Inside the church, just outside the Lady Chapel, is another memorial by the same designer, a triptych displaying the names of 63 men who died in the 1914-1918 war. Six further names were added after 1945 together with six from WW2. Every year on Remembrance Sunday the congregation of St John the Evangelist, East Dulwich gathers around the Calvary in the Memorial Garden as this list of names is read out.
But each name has a family and a story behind it, and here are two of them.
George HAYDEN
It was easy to find his military record: Private (G/9094) George Hayden from Peckham of the 11th Battalion, Queen’s Own (Royal West Kent Regiment) was killed in action on 15th September, 1916 and buried in the Guards’ Cemetery, Lesboeufs, Picardie, France.

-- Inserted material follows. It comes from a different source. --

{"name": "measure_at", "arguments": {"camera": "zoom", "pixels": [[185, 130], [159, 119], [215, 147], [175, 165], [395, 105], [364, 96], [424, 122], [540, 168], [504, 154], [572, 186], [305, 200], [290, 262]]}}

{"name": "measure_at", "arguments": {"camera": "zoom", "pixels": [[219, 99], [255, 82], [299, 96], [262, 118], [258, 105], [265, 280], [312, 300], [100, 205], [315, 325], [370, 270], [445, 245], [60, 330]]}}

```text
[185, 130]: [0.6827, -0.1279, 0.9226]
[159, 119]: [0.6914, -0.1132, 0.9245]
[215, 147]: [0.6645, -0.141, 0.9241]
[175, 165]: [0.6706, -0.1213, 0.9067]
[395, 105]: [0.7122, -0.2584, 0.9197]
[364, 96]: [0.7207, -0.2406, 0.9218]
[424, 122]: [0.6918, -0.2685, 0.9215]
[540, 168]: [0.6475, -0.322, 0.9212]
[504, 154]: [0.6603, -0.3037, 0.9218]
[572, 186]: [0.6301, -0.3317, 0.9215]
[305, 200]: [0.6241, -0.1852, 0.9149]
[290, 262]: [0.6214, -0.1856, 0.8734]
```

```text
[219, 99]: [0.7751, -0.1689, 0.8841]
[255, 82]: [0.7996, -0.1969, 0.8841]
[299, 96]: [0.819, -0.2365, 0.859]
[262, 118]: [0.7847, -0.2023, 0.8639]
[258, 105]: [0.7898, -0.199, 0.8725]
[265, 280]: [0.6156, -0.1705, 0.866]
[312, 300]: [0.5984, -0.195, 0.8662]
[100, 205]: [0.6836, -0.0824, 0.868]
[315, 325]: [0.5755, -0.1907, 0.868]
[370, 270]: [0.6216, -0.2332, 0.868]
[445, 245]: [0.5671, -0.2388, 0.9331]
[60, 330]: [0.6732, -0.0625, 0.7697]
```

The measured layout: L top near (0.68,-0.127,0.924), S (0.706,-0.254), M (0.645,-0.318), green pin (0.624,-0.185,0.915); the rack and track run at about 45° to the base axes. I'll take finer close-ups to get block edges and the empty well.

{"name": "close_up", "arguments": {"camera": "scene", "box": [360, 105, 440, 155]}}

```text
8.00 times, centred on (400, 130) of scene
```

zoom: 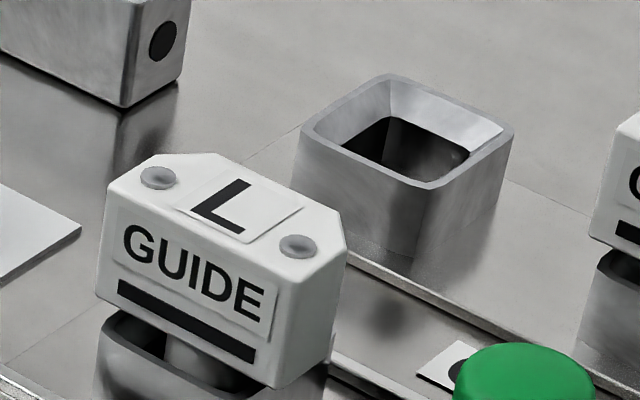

A “List of communicants from S. John’s who were serving their King and Country” (1916) contained George, Ernest and [George] William Hayden; the family lived at 22 Howden Street. George senior had been born in Peckham in 1862 and married Rose Ellen Rudd on 23rd June, 1894. Seven children were born between 1895 and 1914, most of whom were baptised at St John’s and attended Ady’s Road School. At the start of World War 1 the two oldest boys were working and were eligible to enlist. Ernest, aged 18, joined the Reserve London Brigade, Royal Field Artillery, on 29th October, 1914 at Brixton and was discharged on 4th July, 1916, presumably wounded. It seemed obvious that the memorial casualty was his brother, George William, born in 1895. However, George married Maude Smith at St John’s on 27th September, 1918 and died in 1982.
In fact, George senior, “Jobbing Builder” had decided to do his bit and enlisted in Camberwell on 16th July, 1915. He claimed to be 39 years and 5 months old but was actually 53 and only declared his three youngest children on the form.
At this date the upper age limit for enlistment was 38; it was raised to 41 in January 1916.
George Hayden died in France less than a year later, aged 54.
Albert WARBEY
The final name on our memorial is "Albert Warley". It is one of the group of six added after World War 2. However, no-one with that name died during the First World War. The nearest match is an Albert Warbey who served with the Royal Flying Corps and whose name was misspelt “Warley” in some of the RAF records.
3rd Air Mechanic (80733) Albert George Warbey enlisted on 24th June, 2016 and joined his Royal Flying Corps unit on 11th May, 1917. Albert was discharged as “No longer physically fit for war service” on 22nd December, 1917 and awarded the Silver War Badge on 11th January, 1918. This Badge was given to anyone who had been honourably discharged from the Forces with ill health. Recipients wore it on civilian clothes, as a clear sign that they were anything but cowards. He never served overseas.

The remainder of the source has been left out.